1. SUPER DARK TIMES: When I saw SUPER DARK TIMES at Fantastic Fest in a midnight slot, I had no idea what to expect—and was truly blown away. Kevin Phillips’s directorial debut is insanely engrossing from the jump, setting the tone with a nightmarish opening sequence I won’t soon be forgetting. This is the side of high school we don’t normally see onscreen—awkward, painful, isolating, and occasionally joyful. And that’s all before the film’s climatic event comes out of nowhere. Recommended if you like Gus van Sant and Gregg Araki. Read my full SUPER DARK TIMES review here (and note that it’s now available to stream on Netflix).

2. GET OUT: As a KEY AND PEELE fan who grimaced my way through last year’s KEANU, I wasn’t sure what to expect from Jordan Peele’s second produced feature-length script. As it turns out, there was nothing to worry about—Peele’s first outing as a director is basically flawless, from the casting to the music to the sound design. The genre-defying script gives upper-middle-class white surburbia the satiric brutalizing it deserves while reminding us why Peele is one of (if not the best) comedic writers working today.

3. THE FLORIDA PROJECT: Sean Baker’s second film incorporates the same colorful, washed-out lo-fi aesthetic he utilized to such great effect in CLEMENTINE, peeking into the lives of people living on the margins and not often depicted on screen. As usual, Baker finishes off his particular brand of gritty kitchen sink–style realism with an empathetic, ethereal glow, imparting a sense of hope in the face of the seemingly hopeless situation his characters face as extended-stay residents at the crumbling Magic Castle Inn. Aside from Willem Dafoe, the film’s cast is comprised primarily of first-time actors, though you wouldn’t guess that given how strong their performances are.

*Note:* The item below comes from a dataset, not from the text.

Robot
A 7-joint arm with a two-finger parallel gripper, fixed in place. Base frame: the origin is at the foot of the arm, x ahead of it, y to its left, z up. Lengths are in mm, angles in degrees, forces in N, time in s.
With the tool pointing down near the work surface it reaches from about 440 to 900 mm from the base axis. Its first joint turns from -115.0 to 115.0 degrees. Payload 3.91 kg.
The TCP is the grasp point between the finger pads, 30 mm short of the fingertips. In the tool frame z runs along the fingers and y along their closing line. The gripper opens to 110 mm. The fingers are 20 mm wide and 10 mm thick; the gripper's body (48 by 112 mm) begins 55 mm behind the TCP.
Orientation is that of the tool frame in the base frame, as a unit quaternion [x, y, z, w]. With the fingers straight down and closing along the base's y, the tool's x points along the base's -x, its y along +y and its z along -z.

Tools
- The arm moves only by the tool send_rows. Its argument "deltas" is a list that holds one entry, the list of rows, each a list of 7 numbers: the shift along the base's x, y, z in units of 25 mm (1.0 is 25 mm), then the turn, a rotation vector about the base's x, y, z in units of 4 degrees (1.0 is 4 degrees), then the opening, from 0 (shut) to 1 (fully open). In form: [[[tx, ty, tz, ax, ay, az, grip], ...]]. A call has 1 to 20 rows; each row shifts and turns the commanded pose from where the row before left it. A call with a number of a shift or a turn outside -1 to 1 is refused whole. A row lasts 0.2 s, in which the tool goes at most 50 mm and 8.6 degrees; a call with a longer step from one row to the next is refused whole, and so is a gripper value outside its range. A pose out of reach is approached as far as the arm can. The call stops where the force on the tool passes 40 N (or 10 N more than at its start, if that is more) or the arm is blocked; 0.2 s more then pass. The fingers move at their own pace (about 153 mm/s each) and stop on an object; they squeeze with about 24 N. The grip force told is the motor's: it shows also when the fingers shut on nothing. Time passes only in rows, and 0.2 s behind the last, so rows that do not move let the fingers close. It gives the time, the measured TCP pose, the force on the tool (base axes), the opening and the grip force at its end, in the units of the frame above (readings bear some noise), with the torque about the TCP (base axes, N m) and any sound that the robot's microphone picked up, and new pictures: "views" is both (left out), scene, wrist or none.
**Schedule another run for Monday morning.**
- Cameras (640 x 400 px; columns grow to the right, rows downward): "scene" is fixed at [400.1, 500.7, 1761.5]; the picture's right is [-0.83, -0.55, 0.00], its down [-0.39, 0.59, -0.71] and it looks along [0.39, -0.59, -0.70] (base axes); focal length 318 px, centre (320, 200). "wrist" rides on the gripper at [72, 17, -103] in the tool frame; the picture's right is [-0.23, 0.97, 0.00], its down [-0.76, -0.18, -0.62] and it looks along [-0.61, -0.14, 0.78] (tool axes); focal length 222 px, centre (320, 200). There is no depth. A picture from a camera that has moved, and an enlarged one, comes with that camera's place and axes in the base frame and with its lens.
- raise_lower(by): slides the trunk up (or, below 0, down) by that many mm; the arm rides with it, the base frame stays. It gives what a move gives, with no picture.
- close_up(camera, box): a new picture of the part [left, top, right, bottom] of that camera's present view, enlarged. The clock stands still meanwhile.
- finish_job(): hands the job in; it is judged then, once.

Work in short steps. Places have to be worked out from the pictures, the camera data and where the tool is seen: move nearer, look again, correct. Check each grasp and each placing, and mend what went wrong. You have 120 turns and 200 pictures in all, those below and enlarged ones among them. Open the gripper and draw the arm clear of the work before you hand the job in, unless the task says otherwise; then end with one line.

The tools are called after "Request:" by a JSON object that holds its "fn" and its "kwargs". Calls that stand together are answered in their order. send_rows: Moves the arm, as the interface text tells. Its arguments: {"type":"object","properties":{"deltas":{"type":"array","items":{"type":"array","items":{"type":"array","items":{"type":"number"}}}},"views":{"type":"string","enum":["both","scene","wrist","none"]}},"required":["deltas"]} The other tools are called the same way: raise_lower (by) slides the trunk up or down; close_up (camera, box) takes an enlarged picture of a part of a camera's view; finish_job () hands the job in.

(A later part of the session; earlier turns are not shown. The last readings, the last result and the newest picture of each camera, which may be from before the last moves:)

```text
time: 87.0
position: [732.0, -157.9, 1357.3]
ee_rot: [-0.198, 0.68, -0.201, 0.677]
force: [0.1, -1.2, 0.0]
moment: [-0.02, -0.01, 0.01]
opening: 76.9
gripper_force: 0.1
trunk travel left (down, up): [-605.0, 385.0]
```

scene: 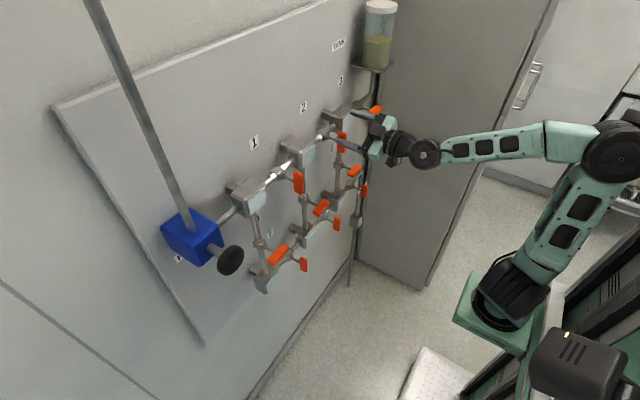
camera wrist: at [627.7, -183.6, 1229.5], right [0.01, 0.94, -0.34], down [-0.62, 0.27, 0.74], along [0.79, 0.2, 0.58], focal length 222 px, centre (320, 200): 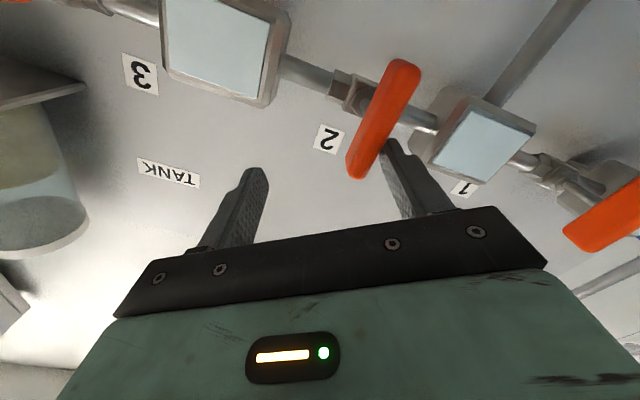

4. GOOD TIME: Robert Pattinson’s transformation from TWILIGHT teen idol to award-winning actor willing to take on complicated (and often less-than-flattering) roles reaches its completion in GOOD TIME, a tense, wiry thriller that shows what happens when everything that could go wrong does go wrong in the wake of a half-baked bank heist. In fact, Pattison is damn near unrecognizable beneath a greasy mop of orangey bleached-out hair and a scruffy goatee. Here, he plays Connie, an impulsive, reckless small-time criminal who loves but repeatedly imperils his mentally disabled younger brother as his scheme spirals further and further out of control. Benny Safdie’s performance in the final scene is one of my favorites of the year.

5. LADY BIRD: Few films have taken the trials and tribulations of teenage girls quite so seriously as Greta Gerwig’s LADY BIRD, and even fewer have managed to make their main character feel so wonderfully—and, at times, so frustratingly—relatable. If you’ve ever been a 17-year-old girl, you know what it’s like to screech at your mother in a blind rage (yikes), find out the first person you’ve set your heart on isn’t what they seem (more than once, in fact), or try to change yourself to better fit in with more popular kids (while pushing away the friends who really care about you). Also revolutionary: seeing a mother-daughter relationship depicted onscreen that’s deeply loving but also deeply complicated and tense, as most tend to be.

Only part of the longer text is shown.